• WORK INSTRUCTIONS:
Transcribe the passage beginning at "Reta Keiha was". Stop after "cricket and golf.".

··· PASSAGE

Page 1: Biography
Keiha, Kīngi Āreta
Rongowhakaata, Te Aitanga-a-Māhaki, Te Aitanga-a-Hauiti; law clerk, interpreter, soldier, Maori welfare officer, farmer
This biography, written by Maata Rewanga Keiha, was first published in the Dictionary of New Zealand Biography in 2000. It was translated into te reo Māori by the Dictionary of New Zealand Biography team.
Kīngi Āreta Keiha (usually known as Reta) was born in Gisborne on 24 December 1900, the son of Mīkaere (Mīkaera) Pare Keiha Tūrangi and his wife, Maraea (Maria) Hokiwi Ward. His father’s tribal affiliations extended from Wairoa to Waiapu, but he was principally of Rongowhakaata, Te Aitanga-a-Mahaki and Te Aitanga a Hauiti. His maternal grandparents were William Ward, a settler, and Taraipine Hokiwi Ward of Te Whānau-a-Rua, of Tokomaru Bay. Reta’s upbringing was influenced by his father’s sister, Hēni Materoa, Lady Carroll, and her husband, the politician Sir James Carroll (Timi Kara).
Reta Keiha was educated in Gisborne, and at Otago Boys’ High School from 1916 to 1919, where he took the commercial course and French. He was a rectory prefect and was active in the cadets as a platoon sergeant. A keen sportsman, Reta excelled at swimming and rugby and he was a member of the school’s First XV. On his return to Gisborne he played rugby, cricket and golf.

······
··· SOURCE DATA

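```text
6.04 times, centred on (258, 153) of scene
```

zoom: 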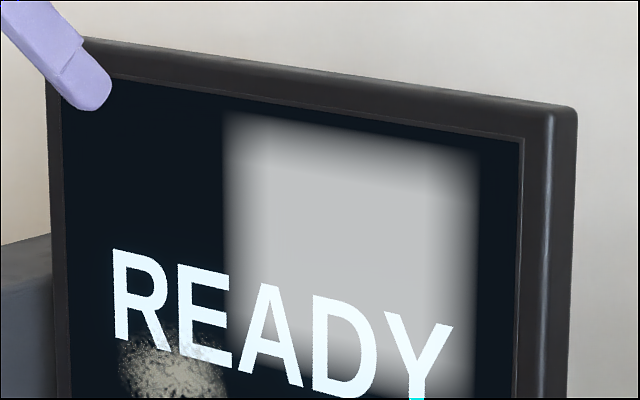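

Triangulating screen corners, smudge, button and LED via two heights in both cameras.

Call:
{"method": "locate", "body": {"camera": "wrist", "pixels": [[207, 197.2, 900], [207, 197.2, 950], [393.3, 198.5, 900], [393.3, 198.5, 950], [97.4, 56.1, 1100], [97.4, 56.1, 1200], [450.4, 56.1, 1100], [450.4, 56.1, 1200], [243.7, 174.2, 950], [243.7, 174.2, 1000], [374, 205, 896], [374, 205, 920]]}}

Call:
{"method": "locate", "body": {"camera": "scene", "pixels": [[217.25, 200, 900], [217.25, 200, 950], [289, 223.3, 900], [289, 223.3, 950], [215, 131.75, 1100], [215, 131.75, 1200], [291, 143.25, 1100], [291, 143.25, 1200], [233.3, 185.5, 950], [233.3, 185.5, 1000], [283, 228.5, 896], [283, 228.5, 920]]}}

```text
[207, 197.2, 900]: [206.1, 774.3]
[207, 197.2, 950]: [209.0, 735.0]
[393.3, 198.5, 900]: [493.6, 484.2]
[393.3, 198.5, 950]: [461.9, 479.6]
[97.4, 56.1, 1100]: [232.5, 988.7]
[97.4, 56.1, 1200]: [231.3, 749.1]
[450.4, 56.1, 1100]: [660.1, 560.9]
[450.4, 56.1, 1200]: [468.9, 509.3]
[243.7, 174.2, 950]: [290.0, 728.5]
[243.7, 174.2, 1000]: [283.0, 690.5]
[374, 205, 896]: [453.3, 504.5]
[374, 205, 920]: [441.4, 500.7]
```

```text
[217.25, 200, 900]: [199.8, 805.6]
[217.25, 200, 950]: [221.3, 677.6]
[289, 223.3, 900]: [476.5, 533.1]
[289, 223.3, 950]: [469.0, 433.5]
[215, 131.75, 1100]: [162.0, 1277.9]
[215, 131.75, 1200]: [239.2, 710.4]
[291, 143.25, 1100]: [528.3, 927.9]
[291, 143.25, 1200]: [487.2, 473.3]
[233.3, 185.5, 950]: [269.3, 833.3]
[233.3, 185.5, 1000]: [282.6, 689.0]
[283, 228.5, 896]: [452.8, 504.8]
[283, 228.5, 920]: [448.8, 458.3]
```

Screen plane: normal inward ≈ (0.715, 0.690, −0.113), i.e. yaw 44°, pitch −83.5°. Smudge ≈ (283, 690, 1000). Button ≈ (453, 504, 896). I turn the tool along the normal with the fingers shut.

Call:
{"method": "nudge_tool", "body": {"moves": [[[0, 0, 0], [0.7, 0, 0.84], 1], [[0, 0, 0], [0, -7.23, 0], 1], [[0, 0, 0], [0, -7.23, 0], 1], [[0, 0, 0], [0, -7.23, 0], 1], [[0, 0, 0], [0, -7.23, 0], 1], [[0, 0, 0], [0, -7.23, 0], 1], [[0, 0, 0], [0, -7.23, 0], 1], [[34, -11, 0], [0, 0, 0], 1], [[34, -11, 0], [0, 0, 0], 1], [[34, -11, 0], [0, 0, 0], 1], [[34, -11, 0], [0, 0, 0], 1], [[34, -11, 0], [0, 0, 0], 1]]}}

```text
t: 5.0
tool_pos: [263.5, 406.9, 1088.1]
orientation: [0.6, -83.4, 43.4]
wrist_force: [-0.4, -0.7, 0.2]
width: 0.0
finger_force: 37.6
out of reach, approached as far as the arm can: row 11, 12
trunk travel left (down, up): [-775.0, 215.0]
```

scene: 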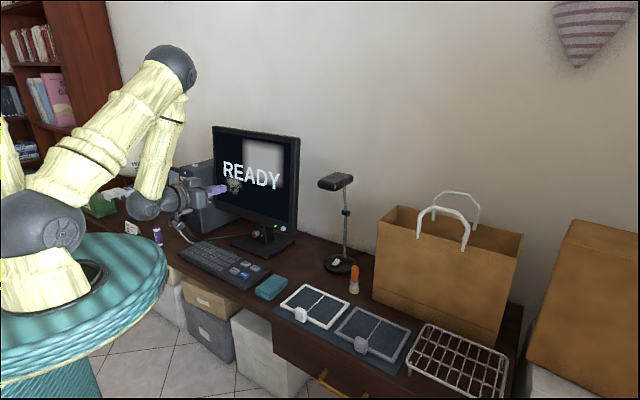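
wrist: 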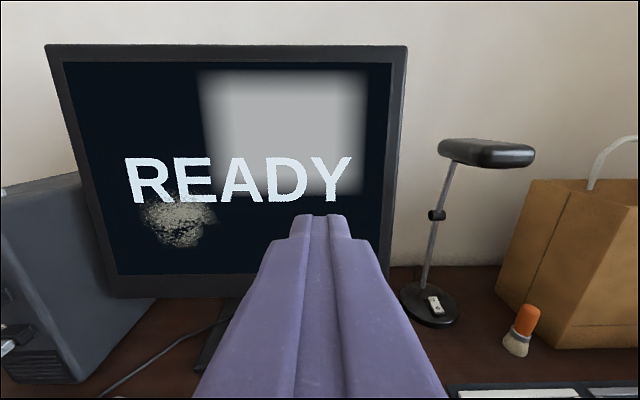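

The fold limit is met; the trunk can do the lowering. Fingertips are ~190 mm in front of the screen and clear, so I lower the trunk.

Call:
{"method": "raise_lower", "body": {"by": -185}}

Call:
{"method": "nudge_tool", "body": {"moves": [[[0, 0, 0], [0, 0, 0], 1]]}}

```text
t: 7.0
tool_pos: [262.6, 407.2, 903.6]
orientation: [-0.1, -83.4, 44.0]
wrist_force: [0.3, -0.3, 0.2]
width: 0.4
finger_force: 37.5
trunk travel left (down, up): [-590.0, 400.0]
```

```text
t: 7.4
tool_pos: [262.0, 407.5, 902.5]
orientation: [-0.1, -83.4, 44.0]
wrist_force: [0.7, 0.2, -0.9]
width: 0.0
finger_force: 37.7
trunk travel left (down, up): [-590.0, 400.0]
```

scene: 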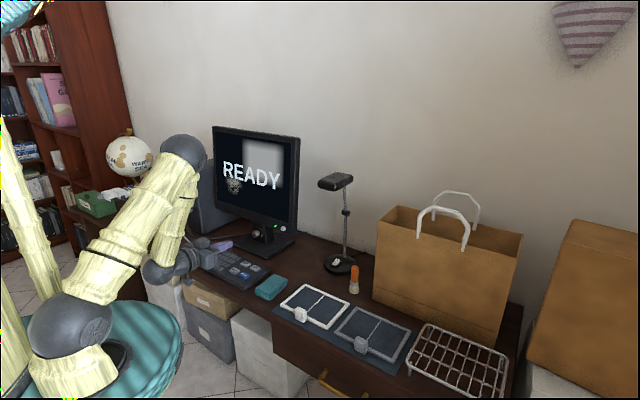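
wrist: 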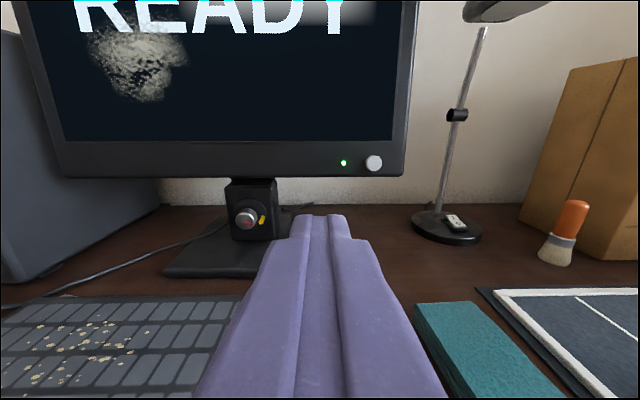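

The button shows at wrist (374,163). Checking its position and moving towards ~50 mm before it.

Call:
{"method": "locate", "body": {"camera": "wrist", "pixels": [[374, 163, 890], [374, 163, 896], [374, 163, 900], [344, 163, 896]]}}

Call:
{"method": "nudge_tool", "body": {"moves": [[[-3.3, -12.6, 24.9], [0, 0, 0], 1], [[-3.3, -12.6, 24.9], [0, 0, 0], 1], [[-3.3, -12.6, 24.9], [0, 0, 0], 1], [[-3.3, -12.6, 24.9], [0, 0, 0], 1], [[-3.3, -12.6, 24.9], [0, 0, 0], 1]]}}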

······

• ANSWER TO THE TASK:
Reta Keiha was educated in Gisborne, and at Otago Boys’ High School from 1916 to 1919, where he took the commercial course and French. He was a rectory prefect and was active in the cadets as a platoon sergeant. A keen sportsman, Reta excelled at swimming and rugby and he was a member of the school’s First XV. On his return to Gisborne he played rugby, cricket and golf.